I fear that I pick on the Herald-Sun here perhaps a bit too much, though not less than they deserve. Sometimes, to criticize something is to simply say you love them (or want to) and you hope, you wish, you know they could do better.
And frankly, if you look back in the microfiche to the days when they were under local ownership, there was much more in-depth local reporting -- though it's of course hard to dissociate this from the advertising pressures that all daily newsers are under these days. Most days, the Herald-Sun is so thin from to a lack of local news coverage that you might only be able to wrap a minnow in it.
For its part, the N&O is fortunate to be based in a larger market, which affords the chance to spend more dough on reporters and editors. (All too often, the same names recycle through the by-lines on the H-S these days... sometimes multiple articles in a day, which seems more appropriate for the Caswell County Chronicle or what-have-you than a real city paper. I'm sure it makes it hard for good reporters to cover stories as deeply as they'd like, too.) And Saturday's Durham News section has really been on point with more features coverage and news analysis, along with some at times very moving writing.
Still, if we ever lost the Herald-Sun, we'd lose not only a local institution, but one which remembers which locality it is speaking to. As good as the N&O can be at times -- and it matches up with the best mid-market papers I've seen anywhere -- it always will be a Wake-centric publication. Case in point, from the N&O's "Taking Stock" blog: some comments to a post by Sue Stock on a new Sheetz gas station going in at RDU:
Comment from: Sue Stock [Member]
04/21/07 at 18:17
Bella,Sheetz is under construction as you head into the airport. So if you come from I-40, Sheetz will be on your right as you drive onto the airport's property. But it's before you split off to go to the terminals or parking.
Sue
Comment from: JD [Visitor] 04/21/07 at 18:26
That's if you're coming from Raleigh, it's on Aviation Parkway, as you exit I-40 at exit 285. For us Durhamites, who take Airport Blvd (exit 284) to RDU, we'll need to exit off of Airport Blvd to the right to get there. (Sheetz will be on the left.)
No disrespect intended to Stock, who does a pretty decent job of covering local retail happenings from Clayton to Chapel Hill and back, including some news out of the Bull City that the Herald-Sun's "Business Buzz" sometimes misses. It's more endemic than just one reporter; a couple of times over the past months, for instance, at least one City Councilman has rather publicly complained to the N&O's editors, correcting oversights as silly as bylining the CROP Walk, a Durham institution, in Raleigh... or graphics of RTP that somehow seem to show it's all in Wake County.
Together, this all points to a broader challenge: the city the N&O serves is the City of Oaks.
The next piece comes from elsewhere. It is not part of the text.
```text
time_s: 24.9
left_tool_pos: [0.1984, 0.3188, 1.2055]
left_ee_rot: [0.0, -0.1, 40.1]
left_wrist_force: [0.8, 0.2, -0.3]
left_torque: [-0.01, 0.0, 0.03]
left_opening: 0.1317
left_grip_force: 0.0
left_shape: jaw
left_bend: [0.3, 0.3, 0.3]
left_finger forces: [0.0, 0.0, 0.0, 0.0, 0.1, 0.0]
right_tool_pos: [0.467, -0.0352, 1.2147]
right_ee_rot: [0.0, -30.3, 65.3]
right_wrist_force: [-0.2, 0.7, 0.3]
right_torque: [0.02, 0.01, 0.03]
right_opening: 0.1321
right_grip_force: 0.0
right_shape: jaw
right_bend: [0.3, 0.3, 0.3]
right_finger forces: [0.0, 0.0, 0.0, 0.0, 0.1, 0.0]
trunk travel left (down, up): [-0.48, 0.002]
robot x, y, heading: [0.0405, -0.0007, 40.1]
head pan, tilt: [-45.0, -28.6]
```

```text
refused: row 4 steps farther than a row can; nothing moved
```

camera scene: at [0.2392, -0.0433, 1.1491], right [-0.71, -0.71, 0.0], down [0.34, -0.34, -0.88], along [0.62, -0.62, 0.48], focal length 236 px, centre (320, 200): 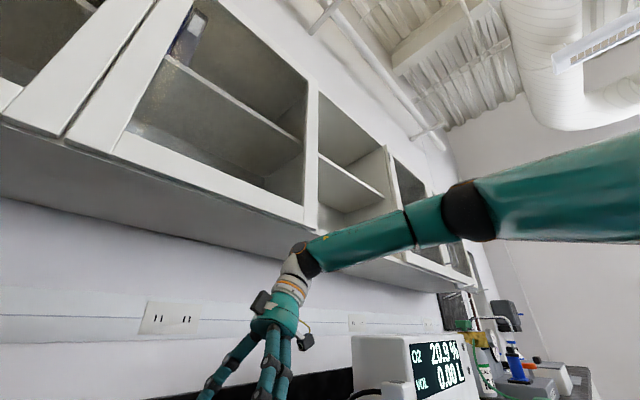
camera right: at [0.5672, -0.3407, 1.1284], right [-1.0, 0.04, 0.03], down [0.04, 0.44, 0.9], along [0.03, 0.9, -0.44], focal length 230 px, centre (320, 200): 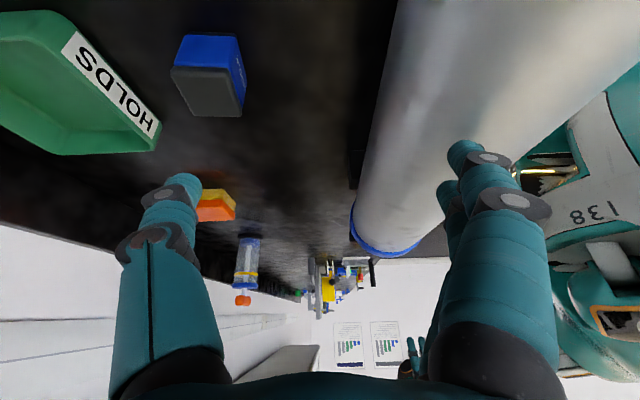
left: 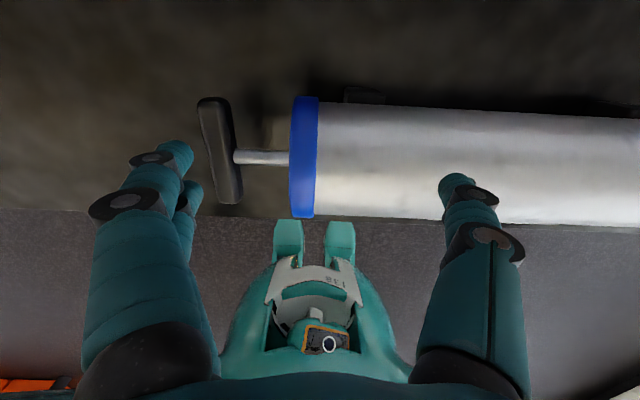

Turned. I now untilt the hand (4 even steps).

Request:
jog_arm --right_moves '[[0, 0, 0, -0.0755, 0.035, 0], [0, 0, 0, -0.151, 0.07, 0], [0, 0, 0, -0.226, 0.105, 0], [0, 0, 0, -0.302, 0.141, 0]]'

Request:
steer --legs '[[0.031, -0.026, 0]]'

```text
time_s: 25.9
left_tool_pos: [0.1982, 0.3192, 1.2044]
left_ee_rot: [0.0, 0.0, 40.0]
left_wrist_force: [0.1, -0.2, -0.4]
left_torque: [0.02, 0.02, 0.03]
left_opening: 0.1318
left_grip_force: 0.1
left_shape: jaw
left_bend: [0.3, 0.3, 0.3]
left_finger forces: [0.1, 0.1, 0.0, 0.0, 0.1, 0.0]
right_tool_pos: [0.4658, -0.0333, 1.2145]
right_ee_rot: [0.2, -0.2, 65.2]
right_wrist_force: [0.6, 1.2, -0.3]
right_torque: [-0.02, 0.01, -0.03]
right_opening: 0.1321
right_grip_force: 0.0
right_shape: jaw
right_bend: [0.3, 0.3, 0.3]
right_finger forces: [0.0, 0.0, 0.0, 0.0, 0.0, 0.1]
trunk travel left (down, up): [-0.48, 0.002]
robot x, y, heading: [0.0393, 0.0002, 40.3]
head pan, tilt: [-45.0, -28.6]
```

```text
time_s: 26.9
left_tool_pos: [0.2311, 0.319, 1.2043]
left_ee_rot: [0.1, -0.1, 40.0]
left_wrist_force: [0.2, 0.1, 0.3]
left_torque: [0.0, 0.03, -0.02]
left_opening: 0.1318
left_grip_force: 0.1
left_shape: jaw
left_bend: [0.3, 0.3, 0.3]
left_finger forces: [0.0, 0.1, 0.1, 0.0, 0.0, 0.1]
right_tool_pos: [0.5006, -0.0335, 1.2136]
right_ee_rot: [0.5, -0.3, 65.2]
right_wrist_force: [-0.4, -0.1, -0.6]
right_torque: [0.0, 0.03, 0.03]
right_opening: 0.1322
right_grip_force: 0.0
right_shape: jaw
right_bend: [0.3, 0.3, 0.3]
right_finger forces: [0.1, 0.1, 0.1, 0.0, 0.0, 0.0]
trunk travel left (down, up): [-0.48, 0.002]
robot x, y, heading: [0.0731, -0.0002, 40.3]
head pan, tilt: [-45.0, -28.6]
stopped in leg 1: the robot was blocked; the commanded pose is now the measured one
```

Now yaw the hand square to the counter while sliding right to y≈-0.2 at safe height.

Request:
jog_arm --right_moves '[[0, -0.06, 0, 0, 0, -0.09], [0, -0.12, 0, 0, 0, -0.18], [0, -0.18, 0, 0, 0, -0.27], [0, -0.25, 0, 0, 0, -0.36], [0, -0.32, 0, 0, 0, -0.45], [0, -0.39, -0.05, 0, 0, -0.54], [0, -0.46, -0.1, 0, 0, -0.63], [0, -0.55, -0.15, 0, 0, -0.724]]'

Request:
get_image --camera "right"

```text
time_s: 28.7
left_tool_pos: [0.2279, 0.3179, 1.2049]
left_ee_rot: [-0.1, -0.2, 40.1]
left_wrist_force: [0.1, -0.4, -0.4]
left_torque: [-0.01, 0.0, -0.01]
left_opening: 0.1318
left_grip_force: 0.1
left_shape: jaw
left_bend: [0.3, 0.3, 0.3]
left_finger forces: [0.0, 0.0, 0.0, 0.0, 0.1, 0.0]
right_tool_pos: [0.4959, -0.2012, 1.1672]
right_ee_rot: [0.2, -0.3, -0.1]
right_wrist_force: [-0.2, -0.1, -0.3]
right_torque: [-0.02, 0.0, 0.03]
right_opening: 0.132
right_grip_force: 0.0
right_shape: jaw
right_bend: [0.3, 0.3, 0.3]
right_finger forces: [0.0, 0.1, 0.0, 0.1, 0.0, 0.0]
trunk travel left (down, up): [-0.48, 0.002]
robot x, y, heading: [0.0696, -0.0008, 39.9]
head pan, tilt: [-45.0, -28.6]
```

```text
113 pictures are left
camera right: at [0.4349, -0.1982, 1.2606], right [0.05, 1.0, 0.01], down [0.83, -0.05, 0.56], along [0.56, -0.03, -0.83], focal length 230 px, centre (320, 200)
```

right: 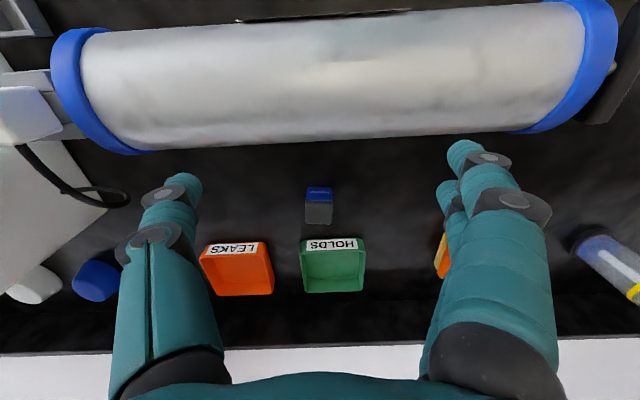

Without a local paper of our own, I suspect The Durham News would soldier on as it does. Weekly, that is, just like the Eastern Wake News and The Cary News and I'm sure, eventually, the Wendell News or Granville Gazette or whatever is planned to come next.
There are certainly real challenges ahead for the Herald-Sun. The Indy's analysis from last year, for instance, seems still all too true a year later. A fair amount of boosterism and community news over the sort of deeper-digging local reporting you saw in the 90s. And more syndicated content than a scratchy, over-the-air UHF station. And a metro desk no bigger than the N&O's -- at least from all outward appearances.
The Herald-Sun and its new ownership was a shotgun marriage -- literally overnight, from the paper's perspective, the Rollins family left and the Rollins family came in. And that means, it's time to say the words that inevitably come into so many marriages after a couple of years:
"I love you, now change." Because we've left Paducah, honey, and we need this marriage to work out. For both of our sakes.
I get the weekend edition of the N&O. I would much rather get the Herald, but when I asked if they could match the price they wouldn't come even close. So now I just read the Herald online.
The overt N&O Wake bias is frustrating (that RTP map in Sunday's paper was a particularly egregious boner). I feel vindicated knowing that the Indy's got our backs.
--ASE.
Posted by: Andrew | April 23, 2007 at 12:46 PM
OT somewhat...
Speaking of Sheetz, I wish they had one close to Duke. They've got a huge fast/junk food/beverage selection, as I learned from earlier visits to the Mebane location. But one perk that the new Miami/Alexander location has that should excite even those who don't like 2/.99 hot dogs and 2.99 loaded subs and being able to mix Diet Coke with Code Red Mountain Drew is their FREE tire gauge and pressure machine. Even if I've ever found a place that offers free air, I've got to rely on my own questionable instrument and an unfriendly air pump. The Sheetz magic machine reads your tire pressure and then you set it to whatever you want, and it beeps when your desired tire pressure is reached.
Posted by: Dave S. | April 24, 2007 at 11:16 AM
The Herald could double their local coverage (by local I mean their role as major daily of the western Triangle) by simply giving everyone the news of Orange County and not limiting it's dissemination to just Orange County.